Actually, this is untrue. I think that up until recently (3.09.2?), what
you describe would have caused an error (one of the many annoying things
about signatures in ML languages that prompted that clever paper by Ramsey
et al.).

In the latest version, 3.10.2, however, this does not produce an error,
but reaches a very peculiar state:

  <toplevel>
  # module type FOO =
    sig
      val foo : int
    end;;
  module type FOO = sig val foo : int end

  # module type BAR =
    sig
      include FOO
      val foo : string
    end;;
  module type BAR = sig val foo : int val foo : string end

  # module Bar : BAR = struct let foo = 1 end;;
  Signature mismatch:
  Modules do not match: sig val foo : int end is not included in BAR
  Values do not match: val foo : int is not included in val foo : string

  # module Bar : BAR = struct let foo = "1" end;;
  Signature mismatch:
  Modules do not match: sig val foo : string end is not included in BAR
  Values do not match: val foo : string is not included in val foo : int

  # module Bar : BAR = struct let foo = Obj.magic 1 end;;
  module Bar : BAR

  # Bar.foo;;
  Erreur de segmentation (core dumped)
  </toplevel>

Indeed, since foo is simultaneously an int and a string, the only way to
create a module conforming to the BAR signature, is to make foo an 'a.
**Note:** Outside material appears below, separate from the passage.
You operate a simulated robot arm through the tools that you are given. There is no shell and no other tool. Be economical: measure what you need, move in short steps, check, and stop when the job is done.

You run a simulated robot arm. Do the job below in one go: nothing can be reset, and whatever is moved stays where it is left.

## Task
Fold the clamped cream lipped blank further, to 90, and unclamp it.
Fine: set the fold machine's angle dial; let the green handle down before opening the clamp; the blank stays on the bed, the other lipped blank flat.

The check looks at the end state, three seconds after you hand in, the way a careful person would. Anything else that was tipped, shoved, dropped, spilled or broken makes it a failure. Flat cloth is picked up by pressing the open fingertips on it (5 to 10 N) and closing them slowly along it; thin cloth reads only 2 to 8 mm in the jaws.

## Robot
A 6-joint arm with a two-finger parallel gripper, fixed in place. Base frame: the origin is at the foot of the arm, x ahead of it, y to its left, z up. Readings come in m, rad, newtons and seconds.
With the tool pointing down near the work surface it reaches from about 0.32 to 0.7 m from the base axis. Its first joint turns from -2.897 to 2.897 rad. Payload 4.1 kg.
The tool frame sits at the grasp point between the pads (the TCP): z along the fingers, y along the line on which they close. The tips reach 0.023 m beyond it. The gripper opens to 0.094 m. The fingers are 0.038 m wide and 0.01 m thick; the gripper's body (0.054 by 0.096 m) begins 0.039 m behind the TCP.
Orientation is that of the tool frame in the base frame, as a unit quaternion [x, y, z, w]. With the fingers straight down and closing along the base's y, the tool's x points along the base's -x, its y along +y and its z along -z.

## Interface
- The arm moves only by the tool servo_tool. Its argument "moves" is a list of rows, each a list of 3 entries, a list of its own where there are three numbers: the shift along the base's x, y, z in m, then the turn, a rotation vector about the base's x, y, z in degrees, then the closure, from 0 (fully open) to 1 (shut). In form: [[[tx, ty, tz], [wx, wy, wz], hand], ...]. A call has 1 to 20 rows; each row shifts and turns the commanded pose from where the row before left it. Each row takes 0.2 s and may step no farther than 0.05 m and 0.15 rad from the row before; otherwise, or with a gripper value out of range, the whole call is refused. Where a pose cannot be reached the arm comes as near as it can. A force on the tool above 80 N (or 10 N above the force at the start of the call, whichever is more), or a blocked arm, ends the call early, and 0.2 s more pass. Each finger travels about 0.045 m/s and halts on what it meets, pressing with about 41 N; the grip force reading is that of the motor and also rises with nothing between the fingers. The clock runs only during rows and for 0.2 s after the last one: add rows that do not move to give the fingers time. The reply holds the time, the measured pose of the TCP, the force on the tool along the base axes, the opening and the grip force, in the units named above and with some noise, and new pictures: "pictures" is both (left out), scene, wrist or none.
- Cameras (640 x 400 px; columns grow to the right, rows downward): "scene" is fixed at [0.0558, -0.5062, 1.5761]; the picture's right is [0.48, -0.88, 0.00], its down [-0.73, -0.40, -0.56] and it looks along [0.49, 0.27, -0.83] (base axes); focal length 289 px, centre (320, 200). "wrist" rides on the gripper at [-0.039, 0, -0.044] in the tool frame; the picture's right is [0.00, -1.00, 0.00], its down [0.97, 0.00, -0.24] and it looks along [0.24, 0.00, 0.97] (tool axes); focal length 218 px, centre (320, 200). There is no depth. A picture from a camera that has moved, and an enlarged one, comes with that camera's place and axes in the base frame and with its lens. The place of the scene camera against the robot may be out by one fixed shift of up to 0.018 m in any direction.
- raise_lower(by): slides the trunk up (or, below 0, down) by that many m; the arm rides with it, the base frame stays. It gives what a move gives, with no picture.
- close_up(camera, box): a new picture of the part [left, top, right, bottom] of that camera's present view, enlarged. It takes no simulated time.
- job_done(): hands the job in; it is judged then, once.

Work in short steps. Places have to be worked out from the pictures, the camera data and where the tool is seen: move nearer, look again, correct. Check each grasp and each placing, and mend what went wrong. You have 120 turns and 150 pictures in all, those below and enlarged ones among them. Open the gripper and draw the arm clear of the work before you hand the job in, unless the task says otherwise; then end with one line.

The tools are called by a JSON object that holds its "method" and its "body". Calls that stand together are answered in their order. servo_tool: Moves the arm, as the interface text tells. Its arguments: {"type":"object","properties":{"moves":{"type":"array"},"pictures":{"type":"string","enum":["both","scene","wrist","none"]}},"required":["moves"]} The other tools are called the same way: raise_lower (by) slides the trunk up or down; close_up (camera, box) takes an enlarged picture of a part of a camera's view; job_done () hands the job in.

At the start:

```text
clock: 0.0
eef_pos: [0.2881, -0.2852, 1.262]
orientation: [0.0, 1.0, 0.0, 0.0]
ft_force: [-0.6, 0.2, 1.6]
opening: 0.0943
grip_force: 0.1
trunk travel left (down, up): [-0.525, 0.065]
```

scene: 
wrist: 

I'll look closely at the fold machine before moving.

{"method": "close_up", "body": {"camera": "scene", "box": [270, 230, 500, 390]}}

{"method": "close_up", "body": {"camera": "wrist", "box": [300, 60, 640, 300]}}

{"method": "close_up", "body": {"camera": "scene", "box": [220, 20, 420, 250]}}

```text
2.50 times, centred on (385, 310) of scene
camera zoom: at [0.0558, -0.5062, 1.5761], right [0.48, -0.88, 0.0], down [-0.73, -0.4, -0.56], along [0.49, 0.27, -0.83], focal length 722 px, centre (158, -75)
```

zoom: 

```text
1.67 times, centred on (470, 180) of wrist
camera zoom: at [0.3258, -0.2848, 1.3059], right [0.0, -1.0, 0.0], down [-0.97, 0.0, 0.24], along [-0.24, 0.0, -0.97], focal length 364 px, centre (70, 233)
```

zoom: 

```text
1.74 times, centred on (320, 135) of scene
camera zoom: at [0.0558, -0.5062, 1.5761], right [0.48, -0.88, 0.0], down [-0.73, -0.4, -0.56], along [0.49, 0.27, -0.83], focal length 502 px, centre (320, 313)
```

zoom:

I
think this is what the original poster was referring to, and it is indeed
a bug. Noteworthy:

  <toplevel>
  # module Bar : BAR = struct let foo = Obj.magic "1" end;;
  module Bar : BAR

  # Bar.foo;;
  - : string = "1"
  </toplevel>

I am (blind) guessing that at some point, someone decided to make
redefining symbols in signatures legal, but overlooked a quirk in the way
OCaml stores signatures.

Regards,

Jérémie


             reply	other threads:[~2008-08-15 17:10 UTC|newest]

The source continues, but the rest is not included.